There is still a strong school of figurative painting in Israel that builds on the rich landscape tradition of early Zionist artists, who linked the beauty of the terrain to their destiny to occupy the land of their ancestors.

Israel Hershberg (b. 1948) is a supreme naturalist, painting highly detailed landscapes infused with Mediterranean light and a patina of desert dust. His close examination of cypress trees creates portraits of iconic green sentinels on the horizon. Menashe Kadishman (b. 1932) has painted a great range of subjects, but his consistent use of images of sheep, often in a colorful, pop style, have become symbolic of the Israeli identity struggle–between a pastoral, nomadic heritage and a sad history of victimhood.

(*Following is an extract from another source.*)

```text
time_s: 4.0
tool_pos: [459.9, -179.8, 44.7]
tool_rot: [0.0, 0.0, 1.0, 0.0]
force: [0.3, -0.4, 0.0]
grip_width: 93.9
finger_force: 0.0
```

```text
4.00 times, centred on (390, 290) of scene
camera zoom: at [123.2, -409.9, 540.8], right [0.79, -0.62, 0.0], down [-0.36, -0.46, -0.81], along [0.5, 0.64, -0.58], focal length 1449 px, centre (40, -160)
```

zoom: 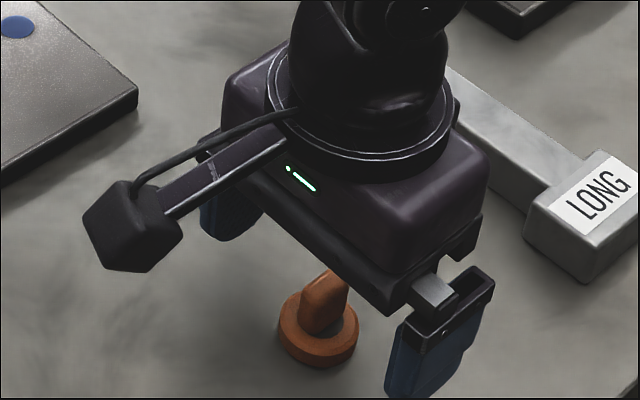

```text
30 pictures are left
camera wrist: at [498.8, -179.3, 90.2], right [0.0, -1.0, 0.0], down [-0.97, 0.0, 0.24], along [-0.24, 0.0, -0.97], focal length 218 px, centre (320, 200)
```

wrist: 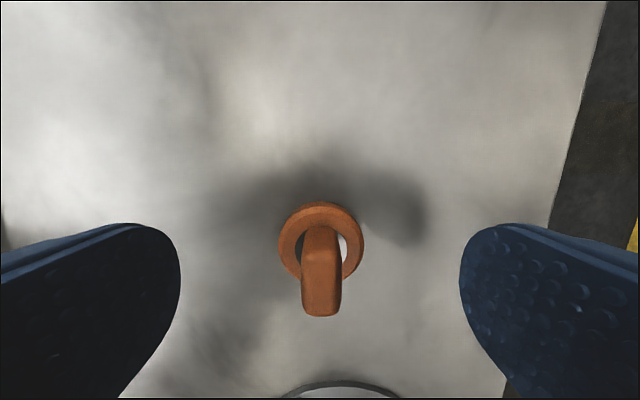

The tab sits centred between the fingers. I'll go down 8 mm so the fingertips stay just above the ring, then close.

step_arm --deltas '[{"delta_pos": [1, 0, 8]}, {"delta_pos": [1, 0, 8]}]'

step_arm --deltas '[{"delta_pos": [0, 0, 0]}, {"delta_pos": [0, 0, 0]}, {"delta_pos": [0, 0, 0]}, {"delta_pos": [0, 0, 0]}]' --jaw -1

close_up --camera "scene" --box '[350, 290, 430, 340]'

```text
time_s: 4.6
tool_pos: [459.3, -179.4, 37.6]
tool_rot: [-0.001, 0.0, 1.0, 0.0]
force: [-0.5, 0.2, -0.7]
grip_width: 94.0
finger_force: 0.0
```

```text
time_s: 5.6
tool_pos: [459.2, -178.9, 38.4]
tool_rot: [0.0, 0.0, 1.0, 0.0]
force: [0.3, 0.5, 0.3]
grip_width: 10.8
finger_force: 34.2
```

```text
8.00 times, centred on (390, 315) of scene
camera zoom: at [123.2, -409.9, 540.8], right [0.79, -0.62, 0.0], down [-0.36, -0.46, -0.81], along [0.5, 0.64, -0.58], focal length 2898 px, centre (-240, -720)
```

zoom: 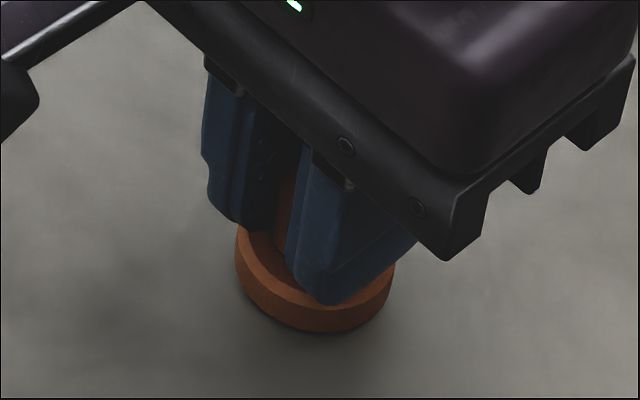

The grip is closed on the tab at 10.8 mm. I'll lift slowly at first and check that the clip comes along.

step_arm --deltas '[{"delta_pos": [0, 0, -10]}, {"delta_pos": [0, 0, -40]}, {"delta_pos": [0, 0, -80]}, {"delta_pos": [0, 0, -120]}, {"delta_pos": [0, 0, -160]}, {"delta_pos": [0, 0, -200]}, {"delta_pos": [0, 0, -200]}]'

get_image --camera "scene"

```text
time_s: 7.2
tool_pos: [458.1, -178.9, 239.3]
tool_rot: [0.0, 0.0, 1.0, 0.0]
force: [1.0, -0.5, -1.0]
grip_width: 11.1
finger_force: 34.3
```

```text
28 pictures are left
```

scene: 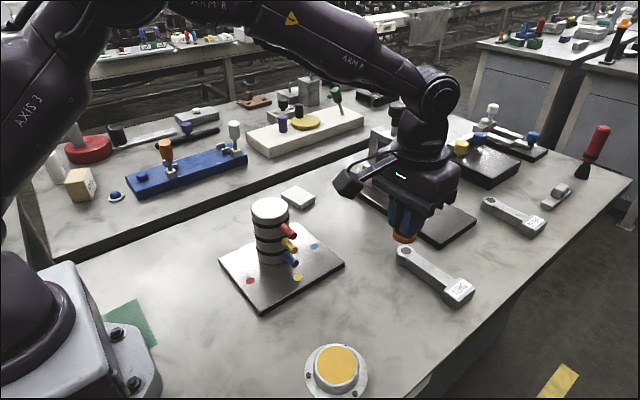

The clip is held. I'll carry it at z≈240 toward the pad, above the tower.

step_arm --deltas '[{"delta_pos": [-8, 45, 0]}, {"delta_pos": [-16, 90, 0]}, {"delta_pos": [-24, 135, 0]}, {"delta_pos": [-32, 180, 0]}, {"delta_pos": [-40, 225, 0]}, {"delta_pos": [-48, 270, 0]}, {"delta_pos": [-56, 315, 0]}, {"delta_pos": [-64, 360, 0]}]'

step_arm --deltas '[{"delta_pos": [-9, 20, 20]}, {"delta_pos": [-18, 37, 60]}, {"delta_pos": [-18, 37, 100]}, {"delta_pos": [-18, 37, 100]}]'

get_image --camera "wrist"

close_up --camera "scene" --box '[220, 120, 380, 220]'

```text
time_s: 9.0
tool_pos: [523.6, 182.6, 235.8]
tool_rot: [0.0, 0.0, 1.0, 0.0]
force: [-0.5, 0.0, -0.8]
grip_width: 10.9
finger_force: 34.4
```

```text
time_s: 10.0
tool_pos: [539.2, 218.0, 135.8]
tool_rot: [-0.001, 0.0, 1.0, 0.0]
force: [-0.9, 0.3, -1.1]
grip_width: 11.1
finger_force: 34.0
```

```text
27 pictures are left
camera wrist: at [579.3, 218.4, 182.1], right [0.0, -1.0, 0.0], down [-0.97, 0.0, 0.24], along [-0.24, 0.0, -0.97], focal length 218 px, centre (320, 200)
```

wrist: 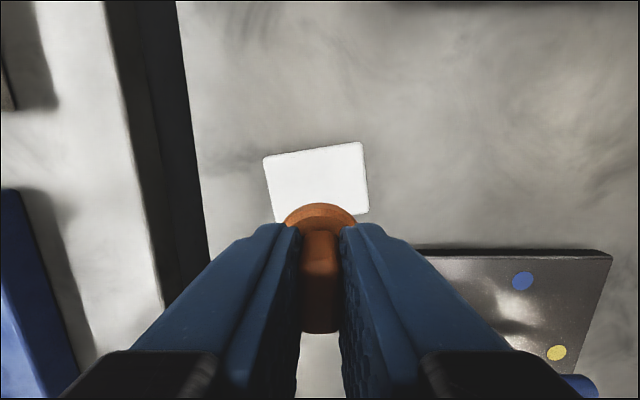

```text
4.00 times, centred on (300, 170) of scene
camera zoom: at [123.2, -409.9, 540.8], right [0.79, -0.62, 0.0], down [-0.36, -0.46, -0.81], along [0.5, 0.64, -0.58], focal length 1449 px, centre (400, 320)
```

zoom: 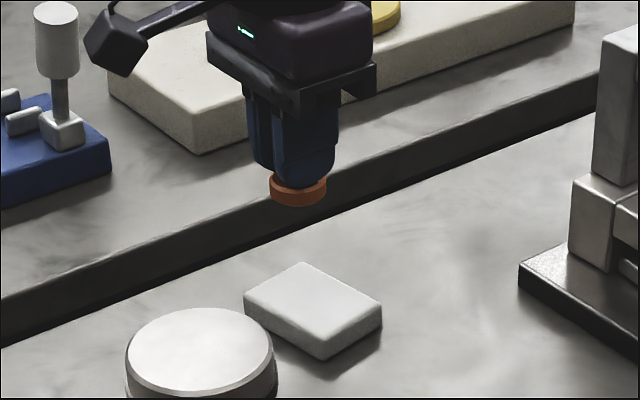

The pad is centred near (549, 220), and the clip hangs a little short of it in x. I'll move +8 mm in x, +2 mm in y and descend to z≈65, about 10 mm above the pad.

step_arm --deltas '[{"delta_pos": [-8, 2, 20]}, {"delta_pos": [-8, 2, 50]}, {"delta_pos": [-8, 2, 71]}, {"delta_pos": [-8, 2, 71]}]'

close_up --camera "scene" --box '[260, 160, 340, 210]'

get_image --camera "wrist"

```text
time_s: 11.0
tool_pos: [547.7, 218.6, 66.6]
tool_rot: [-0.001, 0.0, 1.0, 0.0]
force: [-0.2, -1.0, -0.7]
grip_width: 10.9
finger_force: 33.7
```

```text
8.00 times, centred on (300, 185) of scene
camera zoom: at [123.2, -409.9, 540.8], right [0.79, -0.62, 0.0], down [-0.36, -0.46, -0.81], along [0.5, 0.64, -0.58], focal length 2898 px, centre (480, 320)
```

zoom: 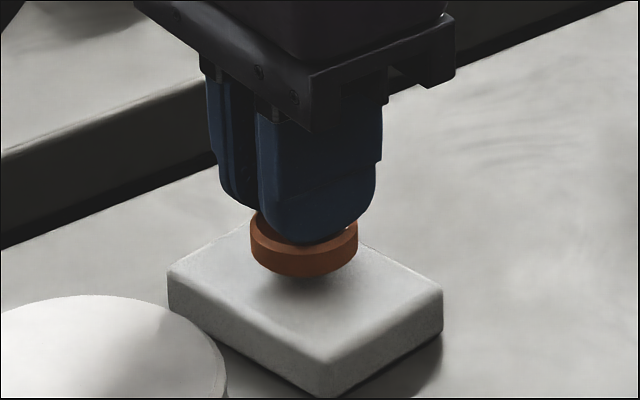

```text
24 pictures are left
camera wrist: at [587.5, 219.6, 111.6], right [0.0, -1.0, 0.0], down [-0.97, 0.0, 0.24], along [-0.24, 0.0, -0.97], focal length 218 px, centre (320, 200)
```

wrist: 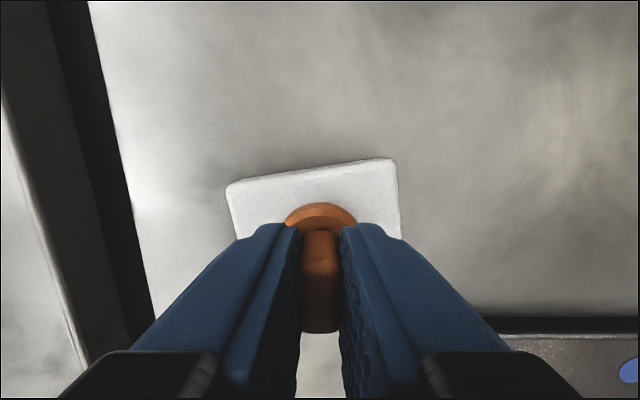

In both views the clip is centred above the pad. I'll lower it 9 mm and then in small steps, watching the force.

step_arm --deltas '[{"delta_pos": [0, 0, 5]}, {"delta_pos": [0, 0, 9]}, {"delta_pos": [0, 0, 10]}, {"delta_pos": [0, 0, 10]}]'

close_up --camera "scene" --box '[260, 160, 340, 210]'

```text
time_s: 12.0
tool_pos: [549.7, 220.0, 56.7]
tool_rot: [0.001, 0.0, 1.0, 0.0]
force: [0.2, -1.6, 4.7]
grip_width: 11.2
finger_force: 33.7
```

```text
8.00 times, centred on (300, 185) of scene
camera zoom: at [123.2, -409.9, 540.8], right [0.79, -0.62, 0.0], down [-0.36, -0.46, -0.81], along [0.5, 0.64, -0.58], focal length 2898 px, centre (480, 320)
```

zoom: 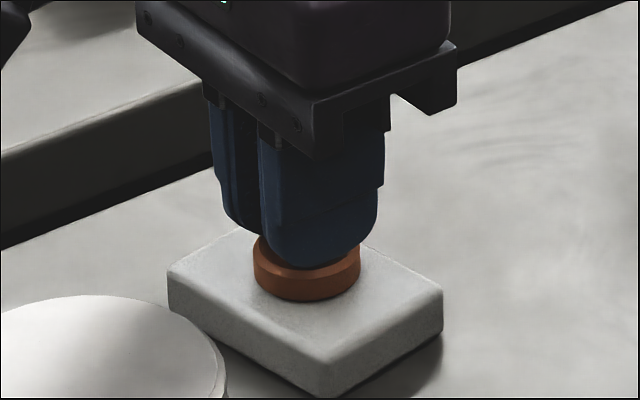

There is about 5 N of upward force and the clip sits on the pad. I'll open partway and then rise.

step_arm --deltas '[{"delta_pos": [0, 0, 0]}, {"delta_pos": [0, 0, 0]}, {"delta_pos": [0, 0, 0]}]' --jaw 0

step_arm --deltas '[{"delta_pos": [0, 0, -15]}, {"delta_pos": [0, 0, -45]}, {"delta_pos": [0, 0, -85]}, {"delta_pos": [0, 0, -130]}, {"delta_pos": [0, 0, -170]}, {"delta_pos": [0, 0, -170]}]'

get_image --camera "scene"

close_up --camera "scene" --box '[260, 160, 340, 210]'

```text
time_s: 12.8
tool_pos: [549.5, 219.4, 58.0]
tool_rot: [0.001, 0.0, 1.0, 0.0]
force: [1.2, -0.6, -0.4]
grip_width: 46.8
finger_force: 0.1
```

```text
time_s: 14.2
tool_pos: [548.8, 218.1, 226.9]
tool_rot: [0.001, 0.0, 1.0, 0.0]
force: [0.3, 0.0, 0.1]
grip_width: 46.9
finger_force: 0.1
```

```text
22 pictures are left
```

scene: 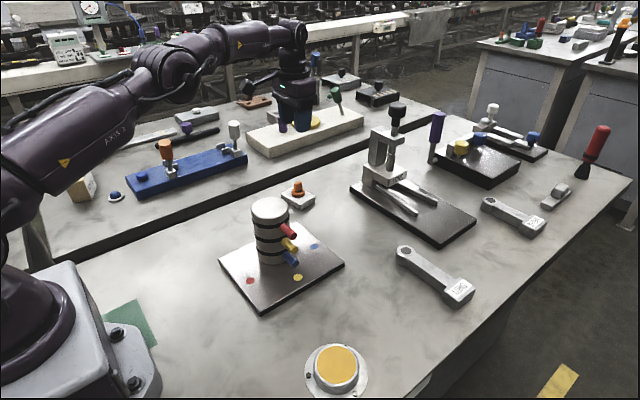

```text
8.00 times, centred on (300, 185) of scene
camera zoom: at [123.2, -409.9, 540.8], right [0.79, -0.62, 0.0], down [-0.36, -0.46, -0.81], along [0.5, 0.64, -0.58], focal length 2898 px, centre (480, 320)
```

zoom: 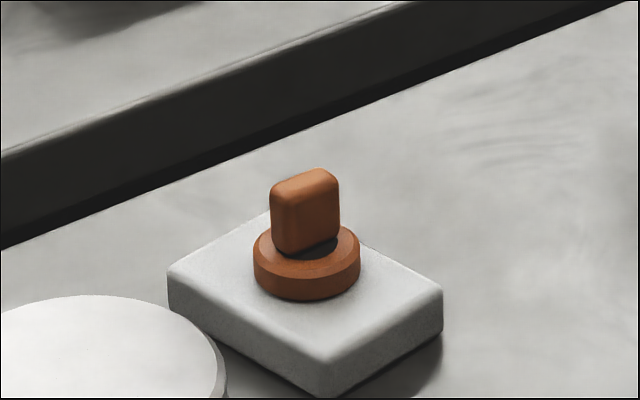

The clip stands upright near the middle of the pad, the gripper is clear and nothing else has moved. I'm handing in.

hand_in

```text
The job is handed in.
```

Tsibi Geva (b. 1951) uses everyday symbols and ornamentation of Arab and Israeli life in a style that is both abstract and figurative. In the 1980s, his paintings depicted the names of Arab and Jewish cities in Israel, asserting an overtly political message about authority and territory. His more recent works manipulate patterns from everyday objects signifying Arab identity such as backgammon boards, kaffiyehs, and floor tiles. David Reeb (b. 1952) also addresses Arab and Israeli opposition, perhaps more overtly than other prominent artists, employing irony and the tactics of advertising in his beautifully rendered paintings. The monochrome Let’s Have Another War (1997) was his entry for Documenta X in Kassel, Germany and was based on photos of Israeli-Palestinian conflict.

New Media

A younger generation is eagerly embracing new media and developments in art practice to explore a variety of themes. Many successful artists from Israel train initially at the renowned art school in Jerusalem, Bezalel, but leave the country to pursue graduate fine arts training in Europe or the US. Some then stay in their adopted countries, representing Israel from an expatriate position.

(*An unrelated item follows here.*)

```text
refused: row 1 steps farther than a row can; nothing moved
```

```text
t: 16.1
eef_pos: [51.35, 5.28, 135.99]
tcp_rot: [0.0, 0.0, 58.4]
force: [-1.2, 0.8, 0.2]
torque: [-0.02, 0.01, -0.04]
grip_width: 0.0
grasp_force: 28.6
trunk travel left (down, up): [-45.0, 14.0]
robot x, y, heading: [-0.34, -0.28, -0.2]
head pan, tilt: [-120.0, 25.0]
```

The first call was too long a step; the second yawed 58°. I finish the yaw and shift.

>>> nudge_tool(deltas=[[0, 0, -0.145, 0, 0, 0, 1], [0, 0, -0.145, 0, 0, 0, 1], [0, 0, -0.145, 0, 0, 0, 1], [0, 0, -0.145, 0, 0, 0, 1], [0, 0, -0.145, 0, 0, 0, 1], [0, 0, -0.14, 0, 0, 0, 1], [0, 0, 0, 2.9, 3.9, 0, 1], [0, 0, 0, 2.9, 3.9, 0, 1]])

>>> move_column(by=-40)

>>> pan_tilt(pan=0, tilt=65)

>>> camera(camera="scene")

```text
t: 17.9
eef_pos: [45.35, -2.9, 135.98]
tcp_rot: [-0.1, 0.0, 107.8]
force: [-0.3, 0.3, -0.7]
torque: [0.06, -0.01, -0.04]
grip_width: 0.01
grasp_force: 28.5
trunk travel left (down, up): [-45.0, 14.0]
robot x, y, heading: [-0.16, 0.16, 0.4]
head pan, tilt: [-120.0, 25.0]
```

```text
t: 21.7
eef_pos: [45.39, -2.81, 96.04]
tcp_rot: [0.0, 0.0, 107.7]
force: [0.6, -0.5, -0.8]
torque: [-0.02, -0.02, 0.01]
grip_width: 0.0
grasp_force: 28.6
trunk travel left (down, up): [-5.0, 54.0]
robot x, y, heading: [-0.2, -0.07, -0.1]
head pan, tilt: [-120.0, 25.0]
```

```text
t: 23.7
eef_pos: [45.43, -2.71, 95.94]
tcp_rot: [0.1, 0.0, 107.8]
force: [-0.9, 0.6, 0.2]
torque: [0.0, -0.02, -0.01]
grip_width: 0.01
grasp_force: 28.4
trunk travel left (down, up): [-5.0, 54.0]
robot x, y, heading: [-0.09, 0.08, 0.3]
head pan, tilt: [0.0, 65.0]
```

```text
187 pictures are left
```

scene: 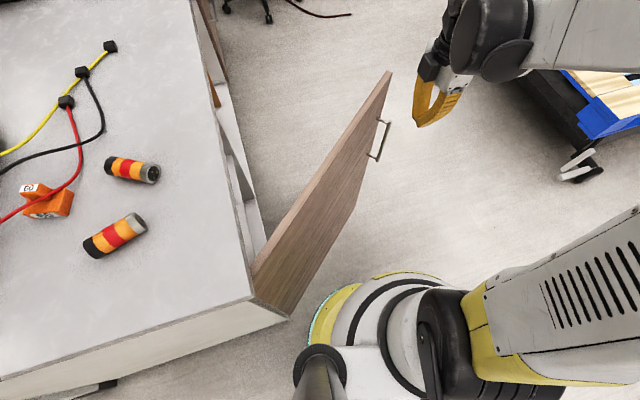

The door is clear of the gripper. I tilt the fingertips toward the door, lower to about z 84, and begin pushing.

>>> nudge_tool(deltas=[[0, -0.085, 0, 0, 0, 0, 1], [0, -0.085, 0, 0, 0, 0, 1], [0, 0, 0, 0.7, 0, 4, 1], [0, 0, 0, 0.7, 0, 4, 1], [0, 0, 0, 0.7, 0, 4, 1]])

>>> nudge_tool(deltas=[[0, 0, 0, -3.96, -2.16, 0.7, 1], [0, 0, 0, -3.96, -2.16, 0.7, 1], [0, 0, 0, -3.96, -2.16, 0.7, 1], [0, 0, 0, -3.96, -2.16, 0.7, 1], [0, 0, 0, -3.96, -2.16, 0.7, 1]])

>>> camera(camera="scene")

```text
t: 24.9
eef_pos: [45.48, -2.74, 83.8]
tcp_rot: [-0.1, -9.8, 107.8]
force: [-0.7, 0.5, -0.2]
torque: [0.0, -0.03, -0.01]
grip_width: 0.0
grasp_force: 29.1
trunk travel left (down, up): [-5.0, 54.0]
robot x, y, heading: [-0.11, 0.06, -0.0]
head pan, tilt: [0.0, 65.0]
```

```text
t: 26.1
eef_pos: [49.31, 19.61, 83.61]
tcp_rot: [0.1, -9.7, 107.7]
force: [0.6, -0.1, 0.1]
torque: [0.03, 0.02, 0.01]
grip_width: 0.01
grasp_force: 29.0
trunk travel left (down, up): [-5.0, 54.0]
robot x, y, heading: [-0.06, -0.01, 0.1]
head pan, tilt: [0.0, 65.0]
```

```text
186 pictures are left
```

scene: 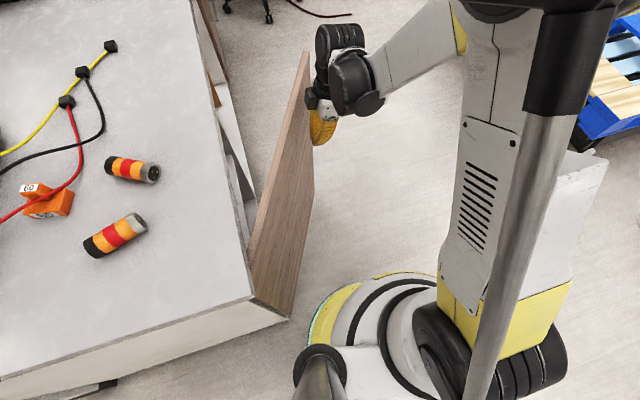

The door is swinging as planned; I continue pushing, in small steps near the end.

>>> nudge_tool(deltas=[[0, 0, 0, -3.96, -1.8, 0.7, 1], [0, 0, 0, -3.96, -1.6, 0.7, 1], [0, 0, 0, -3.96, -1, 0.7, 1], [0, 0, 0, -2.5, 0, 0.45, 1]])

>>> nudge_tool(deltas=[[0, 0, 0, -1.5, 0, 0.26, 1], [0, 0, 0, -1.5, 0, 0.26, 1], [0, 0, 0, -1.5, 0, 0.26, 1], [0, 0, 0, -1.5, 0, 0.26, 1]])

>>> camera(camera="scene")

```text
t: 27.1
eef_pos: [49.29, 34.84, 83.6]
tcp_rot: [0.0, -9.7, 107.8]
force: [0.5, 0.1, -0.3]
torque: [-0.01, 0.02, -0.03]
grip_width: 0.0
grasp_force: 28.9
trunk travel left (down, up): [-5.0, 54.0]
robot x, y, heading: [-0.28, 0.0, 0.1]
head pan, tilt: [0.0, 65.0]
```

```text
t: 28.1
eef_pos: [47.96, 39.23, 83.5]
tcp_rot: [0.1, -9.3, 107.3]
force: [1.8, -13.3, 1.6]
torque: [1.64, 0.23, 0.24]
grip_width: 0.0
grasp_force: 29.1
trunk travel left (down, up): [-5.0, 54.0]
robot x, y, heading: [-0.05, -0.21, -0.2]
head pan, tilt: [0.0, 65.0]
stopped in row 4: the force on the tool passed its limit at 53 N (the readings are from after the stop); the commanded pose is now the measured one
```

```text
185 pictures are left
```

Ori Gersht (b. 1967) photographs Israeli landscapes with an eye more for poetics than photojournalism. His smeary, blurred depictions of olive trees and the Judean desert also seem to draw forth the mystified past of the land.  Adi Nes (b. 1965) takes up the same subject matter, but focuses his lens more with the precision of a documentarian, often posing subjects in elaborate tableaux. In Untitled (1999), Nes recreated Da Vinci’s Last Supper using Israeli soldiers as models.  Sharon Ya’ari (b. 1966), winner of the 2006 Israel Prize for outstanding visual art, photographs ordinary landscape scenes that hint at an undercurrent of anxiety always present in Israeli society during precarious times.

Addressing the Occupation

In the wake of the second intifada, several young artists have begun to critically address the Israeli occupation of Palestinian territories. Part of the generation disillusioned with the practices of conscription military service, Yael Bartana (b. 1970) addresses militarization as a way of life that all Israelis know. Her video works, Trembling Time and Disembodying the National Army Tune play with notions of allegiance and national remembrance of military victories.

Michal Rovner’s films present a critique of military dominance over Palestinian territories. Employing a sentimental, self-involved narrative style, Rovner (b. 1957) documents her perception of injustice along state borders. Sigalit Landau (b. 1969) broadens the debate about difference and dominance with her conceptual and sculptural works. She transforms cargo containers into provocative spaces of refuse and refuge, underscoring themes of nomadic desert life and homelessness–both Bedouin and Jewish. Growing up in a Bedouin village in Galilee, Ahlam Shibli (b. 1970) documents Bedouin communities that the Israeli government has relocated from their traditional lands into public housing. She has also documented the potentially paradoxical service of young Arab men in the Israeli army.

Working with raw news footage and special effects, Doron Solomons (b. 1969) is at the forefront of video art. His works address the violence of everyday life in Israel along with the heartfelt wish for a better, magical future. He and other emerging video artists work in a “no-frills,” low budget style, often using their own homes and family members to set the scene. Guy Ben-Ner (b. 1969), chosen to represent Israel at the 2005 Venice Biennale, creates imaginative worlds from home-made materials, and often casts his young children as characters in his absurd make-believe mini-movies. Tamy Ben-Tor (b. 1975) adopts the amateur video style as well, inserting cutting cultural commentary through the articulate voices of various controversial characters–all of them played by herself.

The Scene

In the past two decades, several non-profit institutions have emerged to support contemporary Israeli art. In Israel, the national museums in Jerusalem, Tel Aviv, Haifa, and Herzliya regularly feature shows of contemporary artists, while in the US, many metropolitan Jewish museums have developed specific galleries and programs to display and encourage dialogue about today’s Israeli art.

Yet the contemporary Israeli art scene is still firmly rooted in secular Tel Aviv, where artists work in studios located in the city’s southern industrial districts and dealers establish galleries near fashionable shops and restaurants downtown.